As I wrote in the blog, even though it came from a response to crisis, I feel the CoC’s assertion of the IFComp as a safe space for all has made it permanently stronger (at least so long as its organizers continue to show willingness to enforce it). I feel glad to have ushered it into place.

On the more technical side of things, after the first full week of October I sank a day into coding and testing a way to allow authors to update their own entries, with updates appearing on the site through a per-entry changelog. I originally intended to just punt this technology and just manually handle updates myself, and so found myself overwhelmed by how quickly the update requests started rolling in, literally from the moment the judging period began.

I asked authors to please adhere to the honor system when updating their games through this system, using it only to fix flaws and not to extend or otherwise continue developing unfinished work. This allowed me to additionally address authors of entirely web-based entries, hosted elsewhere, who of course had the means to update their work however they’d like without needing to go through me or ifcomp.org. To the best of my knowledge no author abused their ability to update their work; some of the authors of remote-hosted work even used the new system just to add publicly visible changelog entries.

The extant rule that frees judges from any obligation to replay an updated game absolutely worked in my favor here; I would quote it quite a bit as I continued to refine and document the entry-updating system. I also maintained a course Stephen had set in past years by leaving all game files’ initial, non-updated versions in the all-in-one downloadable zipfile, for those judges who would rather play the games as they existed on-deadline. (Though, again, this would prove unenforceable with remote-hosted entries.)

What were the biggest challenges that you ran into?

Besides working through the crises described above — as well as transient technical issues like riding out the day-one traffic spike that swamped my unprepared server for a few hours — my most significant ongoing challenge involves the competition’s rules. Two rules in particular, author rules 3 and 4, caused the most friction and confusion among authors — as well as among would-be authors unpleasantly surprised to discover that they couldn’t enter their work.
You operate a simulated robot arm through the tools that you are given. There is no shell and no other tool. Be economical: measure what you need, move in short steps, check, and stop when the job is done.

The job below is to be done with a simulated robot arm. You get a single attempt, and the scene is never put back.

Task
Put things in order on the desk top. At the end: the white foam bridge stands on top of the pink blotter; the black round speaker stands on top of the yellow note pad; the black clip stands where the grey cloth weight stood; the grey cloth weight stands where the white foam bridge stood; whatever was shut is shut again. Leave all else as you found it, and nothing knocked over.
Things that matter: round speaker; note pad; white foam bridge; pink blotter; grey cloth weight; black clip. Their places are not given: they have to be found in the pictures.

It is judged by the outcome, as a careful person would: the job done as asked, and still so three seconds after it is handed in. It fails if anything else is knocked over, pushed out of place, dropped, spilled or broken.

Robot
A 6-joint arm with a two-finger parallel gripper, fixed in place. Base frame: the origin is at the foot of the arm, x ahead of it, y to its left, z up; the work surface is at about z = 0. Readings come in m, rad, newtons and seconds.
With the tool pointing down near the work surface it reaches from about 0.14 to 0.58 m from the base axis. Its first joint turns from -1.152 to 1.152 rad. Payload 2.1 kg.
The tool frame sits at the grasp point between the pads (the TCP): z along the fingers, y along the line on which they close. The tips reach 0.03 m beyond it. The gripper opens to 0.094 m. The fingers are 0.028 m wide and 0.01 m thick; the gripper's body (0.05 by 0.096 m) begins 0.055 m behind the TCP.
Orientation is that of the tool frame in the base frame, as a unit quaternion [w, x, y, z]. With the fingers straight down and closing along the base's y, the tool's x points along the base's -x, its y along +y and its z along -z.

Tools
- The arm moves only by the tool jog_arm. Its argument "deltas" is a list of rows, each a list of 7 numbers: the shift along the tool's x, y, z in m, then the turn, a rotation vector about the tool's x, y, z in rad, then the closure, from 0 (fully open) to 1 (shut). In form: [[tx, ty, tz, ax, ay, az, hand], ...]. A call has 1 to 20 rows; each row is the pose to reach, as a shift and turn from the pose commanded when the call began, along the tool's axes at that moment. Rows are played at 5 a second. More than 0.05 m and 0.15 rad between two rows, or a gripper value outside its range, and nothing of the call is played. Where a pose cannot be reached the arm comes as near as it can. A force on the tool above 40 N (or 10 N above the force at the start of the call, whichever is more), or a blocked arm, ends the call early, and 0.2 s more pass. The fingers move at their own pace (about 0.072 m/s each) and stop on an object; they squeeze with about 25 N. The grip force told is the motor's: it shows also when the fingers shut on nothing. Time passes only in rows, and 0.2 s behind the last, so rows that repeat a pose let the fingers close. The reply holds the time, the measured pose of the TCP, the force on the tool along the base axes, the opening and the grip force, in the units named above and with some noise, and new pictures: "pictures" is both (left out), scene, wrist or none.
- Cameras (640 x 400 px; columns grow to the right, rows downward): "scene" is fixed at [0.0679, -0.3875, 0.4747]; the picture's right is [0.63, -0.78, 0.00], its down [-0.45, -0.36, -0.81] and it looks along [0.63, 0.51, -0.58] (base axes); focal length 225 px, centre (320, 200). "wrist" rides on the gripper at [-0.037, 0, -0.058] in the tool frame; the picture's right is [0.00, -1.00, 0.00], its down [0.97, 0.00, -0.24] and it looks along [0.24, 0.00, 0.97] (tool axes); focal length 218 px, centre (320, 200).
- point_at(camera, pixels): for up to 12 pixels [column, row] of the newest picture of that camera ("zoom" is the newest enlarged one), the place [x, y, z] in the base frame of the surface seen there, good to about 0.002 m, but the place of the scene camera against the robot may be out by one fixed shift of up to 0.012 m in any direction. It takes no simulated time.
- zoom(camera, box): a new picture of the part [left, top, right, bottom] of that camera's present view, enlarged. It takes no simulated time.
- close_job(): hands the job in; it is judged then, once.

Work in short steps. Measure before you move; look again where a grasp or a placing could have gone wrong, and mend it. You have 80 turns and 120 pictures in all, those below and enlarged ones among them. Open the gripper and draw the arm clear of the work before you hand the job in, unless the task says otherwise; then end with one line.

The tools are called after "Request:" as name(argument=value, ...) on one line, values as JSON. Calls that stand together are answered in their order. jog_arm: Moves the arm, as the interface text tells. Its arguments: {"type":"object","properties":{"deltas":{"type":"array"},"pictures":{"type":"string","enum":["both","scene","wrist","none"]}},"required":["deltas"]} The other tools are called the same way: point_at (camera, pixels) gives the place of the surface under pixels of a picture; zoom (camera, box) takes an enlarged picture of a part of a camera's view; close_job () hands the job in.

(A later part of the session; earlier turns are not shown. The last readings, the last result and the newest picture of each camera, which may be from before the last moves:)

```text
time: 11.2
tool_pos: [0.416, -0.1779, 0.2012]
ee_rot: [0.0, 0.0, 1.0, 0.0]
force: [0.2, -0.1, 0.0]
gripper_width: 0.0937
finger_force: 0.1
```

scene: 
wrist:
To the best of my current knowledge, both of these rules trace their history to IFComp’s origins as a contest tightly bound to the two Usenet newsgroups that, between them, essentially contained 100% of all internet-based IF discussion. (There used to be another rule that forbade anyone from discussing or writing about the competition during the six-week voting period. This fell away some years ago as obviously impossible to enforce any longer. The fact that this once did seem like a reasonable restriction does speak a lot to how much the IF world has changed since the IFComp started.)

Answering many questions about it over time gave me much stronger affinity for Rule 3, which forbids entry of previously released work. This is the rule that disappointed many hopeful authors, and in particular I took no joy in repeatedly breaking the bad news to students feeling proud of a game they wrote for a class and had, as part of the process, published to Playfic or the like. I don’t currently think that’s reason enough to kill or weaken the rule, but I did gain fresh awareness that it runs counter to expectations within the larger independent game-making community. In that light, the rule deserves a deeper look.

Rule 4, barring discussion from authors before the end of voting, proved — and continues to prove — much thornier. I thought it quite clear-cut at first, but the many questions, confusions, and perhaps-infractions that continue to come to my attention makes clear this rule’s utter murkiness.

Based both on concerns brought to me directly and conversations among others I observed, I fear that many authors spent much of last year interpreting this rule according to best-guess, and the fact that I myself changed its wording at least once last year (a reaction to one author making an honestly clever trailer for their entry in the days before judging began) didn’t help matters. Since the 2014 comp ended, I have received mail from folks worried that their letting slip in public their entent to enter the 2015 contest meant that they had disqualified themselves. Just today, I overheard someone on Twitter expressing sadness that their plans to blog about an IF they hope to write this year means that they can’t enter it into the IFComp. I really don’t think that’s its intended effect at all.

Rule 4’s perceived capriciousness moves it to the top of my list of IFComp aspects to reconsider at the start of this year. I feel successful in my examination of first principles for the IFComp’s 20th iteration, and look forward to applying the experience of the past year, as well as the IF community’s continued counsel, to make the IFComp’s foundations that much stronger for 2015.